Task => Copy all the data exactly, except the pictures.

Source excerpt =>
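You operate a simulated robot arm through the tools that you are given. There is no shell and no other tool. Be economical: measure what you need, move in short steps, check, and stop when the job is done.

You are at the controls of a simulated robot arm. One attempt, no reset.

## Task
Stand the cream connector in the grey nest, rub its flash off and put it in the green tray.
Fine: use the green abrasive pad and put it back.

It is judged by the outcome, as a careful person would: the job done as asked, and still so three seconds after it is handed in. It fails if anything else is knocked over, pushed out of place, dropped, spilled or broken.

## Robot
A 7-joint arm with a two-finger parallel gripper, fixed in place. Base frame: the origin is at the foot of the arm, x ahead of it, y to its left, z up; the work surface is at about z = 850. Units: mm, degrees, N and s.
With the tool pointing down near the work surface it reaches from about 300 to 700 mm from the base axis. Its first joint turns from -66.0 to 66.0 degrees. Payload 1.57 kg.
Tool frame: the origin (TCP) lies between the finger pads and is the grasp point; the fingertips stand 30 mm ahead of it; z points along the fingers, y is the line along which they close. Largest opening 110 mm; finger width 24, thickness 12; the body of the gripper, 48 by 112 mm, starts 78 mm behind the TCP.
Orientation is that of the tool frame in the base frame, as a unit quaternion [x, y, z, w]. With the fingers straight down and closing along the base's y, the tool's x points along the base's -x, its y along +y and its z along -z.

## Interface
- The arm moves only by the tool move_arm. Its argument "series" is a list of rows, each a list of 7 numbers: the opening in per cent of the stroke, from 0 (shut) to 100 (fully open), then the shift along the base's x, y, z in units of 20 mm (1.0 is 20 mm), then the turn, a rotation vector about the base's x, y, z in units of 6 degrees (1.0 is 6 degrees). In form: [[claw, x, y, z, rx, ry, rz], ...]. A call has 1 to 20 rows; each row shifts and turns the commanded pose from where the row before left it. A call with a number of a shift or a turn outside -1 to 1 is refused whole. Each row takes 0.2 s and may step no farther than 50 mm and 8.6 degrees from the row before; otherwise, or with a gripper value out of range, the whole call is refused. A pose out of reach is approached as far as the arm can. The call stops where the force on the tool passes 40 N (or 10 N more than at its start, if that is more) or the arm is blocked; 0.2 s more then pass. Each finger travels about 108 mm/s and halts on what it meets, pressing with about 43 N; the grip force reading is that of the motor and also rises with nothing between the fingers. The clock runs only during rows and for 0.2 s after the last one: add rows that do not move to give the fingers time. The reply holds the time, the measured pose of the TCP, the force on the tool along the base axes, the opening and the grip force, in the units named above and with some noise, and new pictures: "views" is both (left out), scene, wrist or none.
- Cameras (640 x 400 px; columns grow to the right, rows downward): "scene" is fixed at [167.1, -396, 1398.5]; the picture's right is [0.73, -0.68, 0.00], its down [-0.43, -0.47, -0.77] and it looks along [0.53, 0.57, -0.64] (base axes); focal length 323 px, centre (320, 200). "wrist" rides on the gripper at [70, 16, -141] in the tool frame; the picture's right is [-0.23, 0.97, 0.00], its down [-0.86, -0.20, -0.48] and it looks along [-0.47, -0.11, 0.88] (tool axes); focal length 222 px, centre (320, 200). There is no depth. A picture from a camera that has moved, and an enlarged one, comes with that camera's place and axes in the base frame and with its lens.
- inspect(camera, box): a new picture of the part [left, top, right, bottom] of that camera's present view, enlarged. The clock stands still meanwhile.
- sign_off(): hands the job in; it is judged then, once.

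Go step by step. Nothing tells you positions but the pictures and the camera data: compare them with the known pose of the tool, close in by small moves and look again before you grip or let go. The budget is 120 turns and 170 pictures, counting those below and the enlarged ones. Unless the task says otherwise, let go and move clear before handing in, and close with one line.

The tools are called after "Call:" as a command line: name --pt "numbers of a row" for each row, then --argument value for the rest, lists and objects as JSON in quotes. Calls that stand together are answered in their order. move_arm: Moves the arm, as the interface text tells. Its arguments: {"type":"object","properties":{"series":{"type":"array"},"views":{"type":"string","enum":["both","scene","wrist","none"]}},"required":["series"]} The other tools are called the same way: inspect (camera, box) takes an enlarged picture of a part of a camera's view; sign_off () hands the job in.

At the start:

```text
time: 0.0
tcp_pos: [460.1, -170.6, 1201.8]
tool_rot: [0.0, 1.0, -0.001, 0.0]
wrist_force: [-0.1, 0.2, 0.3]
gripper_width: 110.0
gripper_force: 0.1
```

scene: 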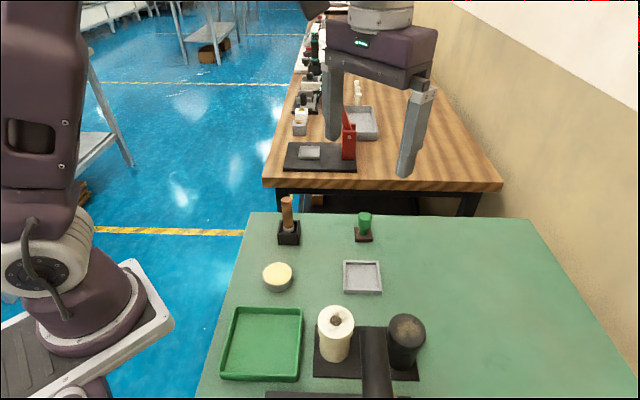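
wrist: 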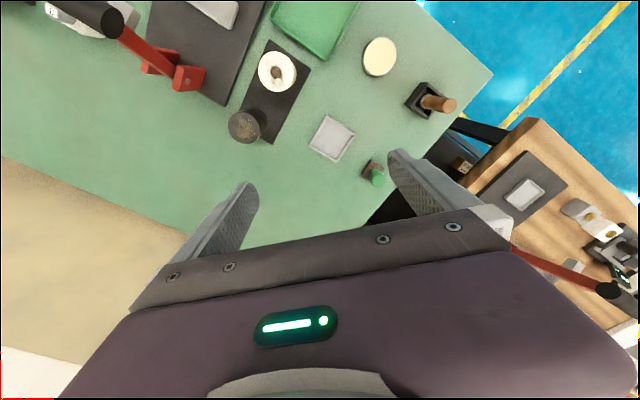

Task output =>
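You operate a simulated robot arm through the tools that you are given. There is no shell and no other tool. Be economical: measure what you need, move in short steps, check, and stop when the job is done.

You are at the controls of a simulated robot arm. One attempt, no reset.

## Task
Stand the cream connector in the grey nest, rub its flash off and put it in the green tray.
Fine: use the green abrasive pad and put it back.

It is judged by the outcome, as a careful person would: the job done as asked, and still so three seconds after it is handed in. It fails if anything else is knocked over, pushed out of place, dropped, spilled or broken.

## Robot
A 7-joint arm with a two-finger parallel gripper, fixed in place. Base frame: the origin is at the foot of the arm, x ahead of it, y to its left, z up; the work surface is at about z = 850. Units: mm, degrees, N and s.
With the tool pointing down near the work surface it reaches from about 300 to 700 mm from the base axis. Its first joint turns from -66.0 to 66.0 degrees. Payload 1.57 kg.
Tool frame: the origin (TCP) lies between the finger pads and is the grasp point; the fingertips stand 30 mm ahead of it; z points along the fingers, y is the line along which they close. Largest opening 110 mm; finger width 24, thickness 12; the body of the gripper, 48 by 112 mm, starts 78 mm behind the TCP.
Orientation is that of the tool frame in the base frame, as a unit quaternion [x, y, z, w]. With the fingers straight down and closing along the base's y, the tool's x points along the base's -x, its y along +y and its z along -z.

## Interface
- The arm moves only by the tool move_arm. Its argument "series" is a list of rows, each a list of 7 numbers: the opening in per cent of the stroke, from 0 (shut) to 100 (fully open), then the shift along the base's x, y, z in units of 20 mm (1.0 is 20 mm), then the turn, a rotation vector about the base's x, y, z in units of 6 degrees (1.0 is 6 degrees). In form: [[claw, x, y, z, rx, ry, rz], ...]. A call has 1 to 20 rows; each row shifts and turns the commanded pose from where the row before left it. A call with a number of a shift or a turn outside -1 to 1 is refused whole. Each row takes 0.2 s and may step no farther than 50 mm and 8.6 degrees from the row before; otherwise, or with a gripper value out of range, the whole call is refused. A pose out of reach is approached as far as the arm can. The call stops where the force on the tool passes 40 N (or 10 N more than at its start, if that is more) or the arm is blocked; 0.2 s more then pass. Each finger travels about 108 mm/s and halts on what it meets, pressing with about 43 N; the grip force reading is that of the motor and also rises with nothing between the fingers. The clock runs only during rows and for 0.2 s after the last one: add rows that do not move to give the fingers time. The reply holds the time, the measured pose of the TCP, the force on the tool along the base axes, the opening and the grip force, in the units named above and with some noise, and new pictures: "views" is both (left out), scene, wrist or none.
- Cameras (640 x 400 px; columns grow to the right, rows downward): "scene" is fixed at [167.1, -396, 1398.5]; the picture's right is [0.73, -0.68, 0.00], its down [-0.43, -0.47, -0.77] and it looks along [0.53, 0.57, -0.64] (base axes); focal length 323 px, centre (320, 200). "wrist" rides on the gripper at [70, 16, -141] in the tool frame; the picture's right is [-0.23, 0.97, 0.00], its down [-0.86, -0.20, -0.48] and it looks along [-0.47, -0.11, 0.88] (tool axes); focal length 222 px, centre (320, 200). There is no depth. A picture from a camera that has moved, and an enlarged one, comes with that camera's place and axes in the base frame and with its lens.
- inspect(camera, box): a new picture of the part [left, top, right, bottom] of that camera's present view, enlarged. The clock stands still meanwhile.
- sign_off(): hands the job in; it is judged then, once.

Go step by step. Nothing tells you positions but the pictures and the camera data: compare them with the known pose of the tool, close in by small moves and look again before you grip or let go. The budget is 120 turns and 170 pictures, counting those below and the enlarged ones. Unless the task says otherwise, let go and move clear before handing in, and close with one line.

The tools are called after "Call:" as a command line: name --pt "numbers of a row" for each row, then --argument value for the rest, lists and objects as JSON in quotes. Calls that stand together are answered in their order. move_arm: Moves the arm, as the interface text tells. Its arguments: {"type":"object","properties":{"series":{"type":"array"},"views":{"type":"string","enum":["both","scene","wrist","none"]}},"required":["series"]} The other tools are called the same way: inspect (camera, box) takes an enlarged picture of a part of a camera's view; sign_off () hands the job in.

At the start:

```text
time: 0.0
tcp_pos: [460.1, -170.6, 1201.8]
tool_rot: [0.0, 1.0, -0.001, 0.0]
wrist_force: [-0.1, 0.2, 0.3]
gripper_width: 110.0
gripper_force: 0.1
```

scene: 
wrist: 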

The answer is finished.